Recommendations For Dyslexia, Autism And Dyspraxia
22 November 2016
Government Urged to Implement Minority Report Recommendations For Dyslexia, Autism And Dyspraxia
A Parliamentary Select Committee report into the learning needs of students with dyslexia, autism and dyspraxia is well meaning but ineffectual unless tougher recommendations are implemented to give it teeth, says Dyslexia Foundation of New Zealand (DFNZ).
The Education and Science Select Committee report, tabled in Parliament on Friday, outlined 46 recommendations to improve education experiences for students with dyslexia, autism and dyspraxia and highlighted three key issues revealed by submissions to the select committee.
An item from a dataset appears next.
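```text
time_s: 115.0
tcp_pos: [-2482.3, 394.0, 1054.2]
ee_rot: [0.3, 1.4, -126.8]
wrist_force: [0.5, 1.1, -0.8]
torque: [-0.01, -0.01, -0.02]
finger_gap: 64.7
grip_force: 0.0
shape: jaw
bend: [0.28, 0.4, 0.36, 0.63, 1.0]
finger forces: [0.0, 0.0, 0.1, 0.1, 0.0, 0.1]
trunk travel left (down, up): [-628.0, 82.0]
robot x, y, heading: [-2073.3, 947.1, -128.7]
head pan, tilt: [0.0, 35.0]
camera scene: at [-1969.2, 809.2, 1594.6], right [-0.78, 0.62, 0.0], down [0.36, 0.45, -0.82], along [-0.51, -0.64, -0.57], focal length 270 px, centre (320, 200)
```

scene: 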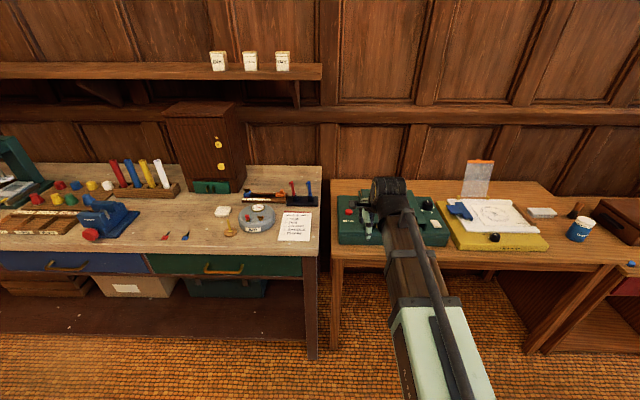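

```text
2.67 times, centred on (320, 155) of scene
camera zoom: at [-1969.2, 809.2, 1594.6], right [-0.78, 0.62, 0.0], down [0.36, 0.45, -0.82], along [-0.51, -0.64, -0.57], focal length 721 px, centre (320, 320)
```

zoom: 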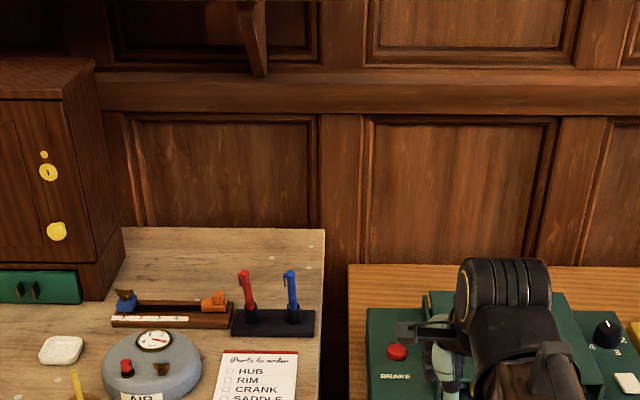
These were that parents need more information about what support is available and assistance to access that support; that schools support is inconsistent and variable; and that the capability and capacity of teachers, teacher aides and other specialist support providers varies widely between schools.
Several members of the select committee declined to support the report, including Green Party education spokesperson Catherine Delahunty, who helped initiate the select committee inquiry. The views of these members of the Labour Party, Green Party and New Zealand First were instead captured in an additional Minority View section of the report, outlining 26 recommendations designed to give the main report more teeth.
The Minority Report says the Government’s hands off approach to recent issues around ‘Seclusion Rooms’ did not inspire confidence that urgent action would transpire. And extreme situations, such as year-long waiting lists for specialist support, parents paying for extra support in state schools, or a child only receiving one hour of education per day, could not be addressed without increases in specialist resource.
Guy Pope-Mayell, DFNZ Chair of Trustees, says the Minority Report is bang on in identifying actions needed to make the inquiry count.
“The main report recommendations are all sound, commonsense items for Ministry of Education to action which, as much as anything, reveal the Ministry has been paying lip service to supporting these students but not taking action,” saysPope-Mayell.
“Yet the main report recommendations also fail to allow for much needed legislative changes and fail to set out clear directives for definitive action. Without this, the system will continue going in circles with limited funds available to support these students.
“For this reason, we urge the Government to implement the Minority Report recommendations which do take a stand on the issues of children’s rights, funding and accountability to ensure that inclusive education is developed in all schools. We support calls for the rights of students with learning differences to be enshrined in the Education Act, for the urgent collection of data so the issues and progress are measurable, and for increased special education funding to be made available to address the needs of said number of children.”
DFNZ acknowledges that turning theory into practice is an ongoing issue for Ministry of Education.
“The self-managing schools environment we have in New Zealand is a double edge sword. For schools with great leadership and a commitment to inclusion we see great results, for the remainder the Ministry needs a means of motivation that they don’t have,” says Pope-Mayell.
“It would be a crime if the thousands of hours invested by the many individuals, students and organisations that made submissions to the select committee, and by the select committee in analysing and organising this information is all for nothing. We need the Minister to show some leadership here.”
One positive from the report was the adoption of DFNZ’s proposal that a ‘pathway to learning’ be identified for students with learning differences from year one whereby their learning needs are understood and catered for throughout the school years, with appropriate transition and sharing of information between primary, intermediate and secondary schools to help make the journey seamless. The report recommends that the Ministry of Education work with DFNZ, Dyspraxia New Zealand and other key stakeholders to develop specific pathways to special learning differences.
Pope-Mayell says another big opportunity going forward is to encourage ‘communities of change’ whereby clusters of schools get together to identify learning challenges and pitch for funds to solve these. Further opportunities also lie in ensuring that specialist RTLit and RTLB staff are better resourced and utilised.